(Tasks to perform):
**a)** Quote the text section word for word, starting at "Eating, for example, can" and ending with "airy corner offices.".
**b)** Add the next paragraphs of the text section.

BEGIN Text section

You can get so much more done if you schedule things right. This was brought home to me when I read that the school day in Maryland starts at 7.17 am (Metro, 12 August). Wouldn’t students sleep through the first class, you ask? Very likely, but that matters only if you think education is a priority. In Maryland, school bus schedules are the priority, and afterschool sports, which have to be squeezed in before sundown. In between, they do a bit of educating.
So
you see, it’s all about readjusting your priorities.
Eating, for example, can
really cut into your schedule. Why do you think people eat and read, or eat and
watch TV? Because there isn’t enough time to do them separately. So why not
reschedule eating to a more convenient time, say, 4am. That’s guaranteed not to
interfere with anything important. Unless you are an early sexer.
But
sex, I say, confers important
benefits and should therefore be moved into prime time. Check out Science World
ads on cbc.ca: Ejaculation fights colds! Orgasm kills pain! Let me add: and increases
the blood flow. That in turn will re-jig your brain and get you through a
sluggish afternoon at the office. So sex at 2pm sounds about right. Forward
thinking bosses will schedule nookie time – finally a good reason to have
cubicles instead of airy corner offices.

END Text section
BEGIN Supplied material

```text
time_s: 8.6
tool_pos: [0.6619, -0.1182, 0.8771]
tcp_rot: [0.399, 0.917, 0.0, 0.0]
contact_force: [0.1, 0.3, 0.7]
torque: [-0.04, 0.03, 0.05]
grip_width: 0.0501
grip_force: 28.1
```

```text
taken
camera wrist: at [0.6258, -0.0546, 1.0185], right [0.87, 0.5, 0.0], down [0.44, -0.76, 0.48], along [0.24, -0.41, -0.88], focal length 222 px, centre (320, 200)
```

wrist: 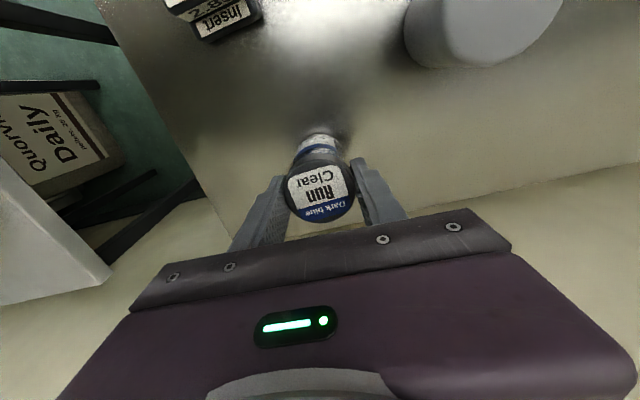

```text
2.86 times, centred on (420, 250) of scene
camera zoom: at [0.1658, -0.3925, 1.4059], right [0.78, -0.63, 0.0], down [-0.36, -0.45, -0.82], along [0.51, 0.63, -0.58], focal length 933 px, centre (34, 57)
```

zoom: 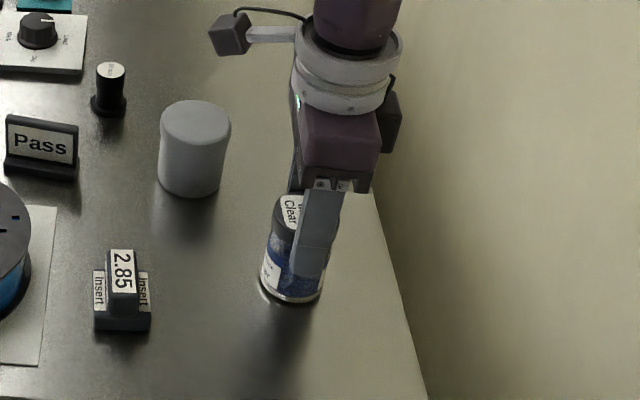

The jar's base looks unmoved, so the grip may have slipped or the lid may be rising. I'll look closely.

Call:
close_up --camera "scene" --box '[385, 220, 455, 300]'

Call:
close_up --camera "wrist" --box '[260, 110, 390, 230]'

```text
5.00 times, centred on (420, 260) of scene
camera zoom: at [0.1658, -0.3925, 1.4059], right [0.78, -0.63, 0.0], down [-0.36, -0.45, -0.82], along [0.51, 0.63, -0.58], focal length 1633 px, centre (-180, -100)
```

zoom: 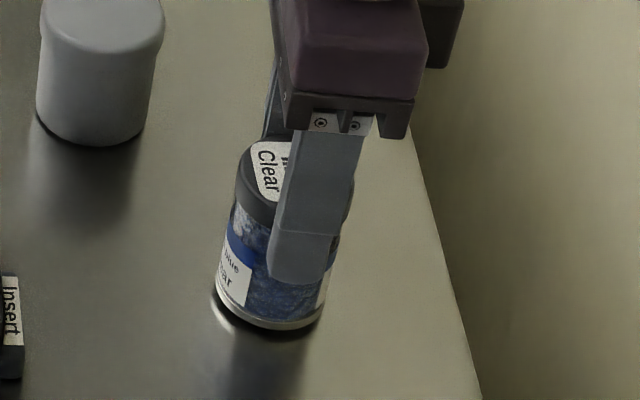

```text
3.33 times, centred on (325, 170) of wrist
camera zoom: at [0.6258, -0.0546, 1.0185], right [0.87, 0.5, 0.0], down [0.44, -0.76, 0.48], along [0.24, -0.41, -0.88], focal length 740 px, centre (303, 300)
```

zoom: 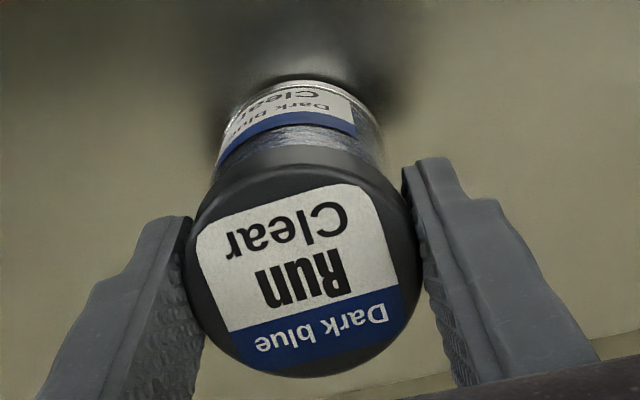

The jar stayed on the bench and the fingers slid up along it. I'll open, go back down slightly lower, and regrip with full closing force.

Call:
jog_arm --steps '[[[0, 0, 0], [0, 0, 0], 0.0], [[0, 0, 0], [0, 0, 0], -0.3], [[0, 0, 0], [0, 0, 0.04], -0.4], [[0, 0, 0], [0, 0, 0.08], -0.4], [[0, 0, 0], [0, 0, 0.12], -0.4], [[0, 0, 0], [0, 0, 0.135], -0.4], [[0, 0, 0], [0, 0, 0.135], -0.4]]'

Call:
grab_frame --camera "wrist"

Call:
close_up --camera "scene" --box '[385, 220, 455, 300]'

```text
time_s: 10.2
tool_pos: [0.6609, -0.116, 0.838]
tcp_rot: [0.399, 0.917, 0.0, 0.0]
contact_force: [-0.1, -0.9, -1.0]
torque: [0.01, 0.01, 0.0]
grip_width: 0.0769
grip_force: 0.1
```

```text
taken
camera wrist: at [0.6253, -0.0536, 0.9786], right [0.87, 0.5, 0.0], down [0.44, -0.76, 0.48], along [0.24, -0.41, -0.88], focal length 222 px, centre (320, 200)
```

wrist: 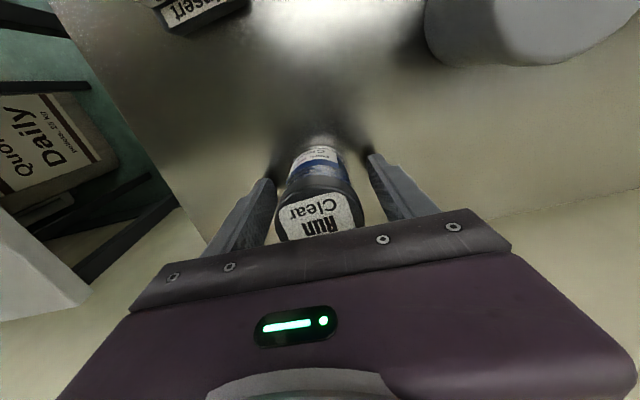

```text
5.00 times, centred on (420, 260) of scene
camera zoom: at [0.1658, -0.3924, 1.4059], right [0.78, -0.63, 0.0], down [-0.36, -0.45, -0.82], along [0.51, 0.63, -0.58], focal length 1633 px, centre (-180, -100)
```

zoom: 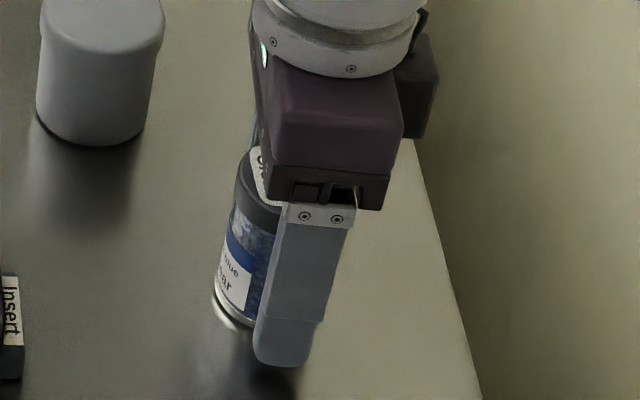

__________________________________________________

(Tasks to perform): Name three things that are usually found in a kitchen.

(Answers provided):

END Supplied material

(Answers provided):
**a)**
Eating, for example, can
really cut into your schedule. Why do you think people eat and read, or eat and
watch TV? Because there isn’t enough time to do them separately. So why not
reschedule eating to a more convenient time, say, 4am. That’s guaranteed not to
interfere with anything important. Unless you are an early sexer.
But
sex, I say, confers important
benefits and should therefore be moved into prime time. Check out Science World
ads on cbc.ca: Ejaculation fights colds! Orgasm kills pain! Let me add: and increases
the blood flow. That in turn will re-jig your brain and get you through a
sluggish afternoon at the office. So sex at 2pm sounds about right. Forward
thinking bosses will schedule nookie time – finally a good reason to have
cubicles instead of airy corner offices.

**b)**
Marital fights: My advice is to
schedule them when one partner is sleeping. No annoying backtalk. No
aggravating tears. No need for counseling. It will all be over in the blink of
an eye.
Fighting with your
teenager:
Don’t complain when he stays out until 3am and sleeps in until 2pm. I think
that’s inspired scheduling. It minimizes opportunities for personal contact and
thus, fighting. I know: teachers’ unions will want to have the same deal, but
hey, guys, you are getting paid for face time with teenagers!
Here
are more scheduling improvements:
Firefighters: No more down-time.
Let’s have scheduled blazes.
Celebrity events: When Kate gives birth
to a princeling, we can’t have Lindsay Lohan go into rehab or Justin Bieber break
up with Selena Gomez. That’s lousy scheduling. There’s only so much space in
tabloids, so get your act together, guys!
Ditto
with Thanksgiving. Scheduling family
dinners can be problematic. It’s a good thing Canadians celebrate the holiday
in October and Americans in November. But why not spread it out a bit more, and
have it, like birthdays, year-round?
Jet lag: Reschedule Europe
to coincide with North America?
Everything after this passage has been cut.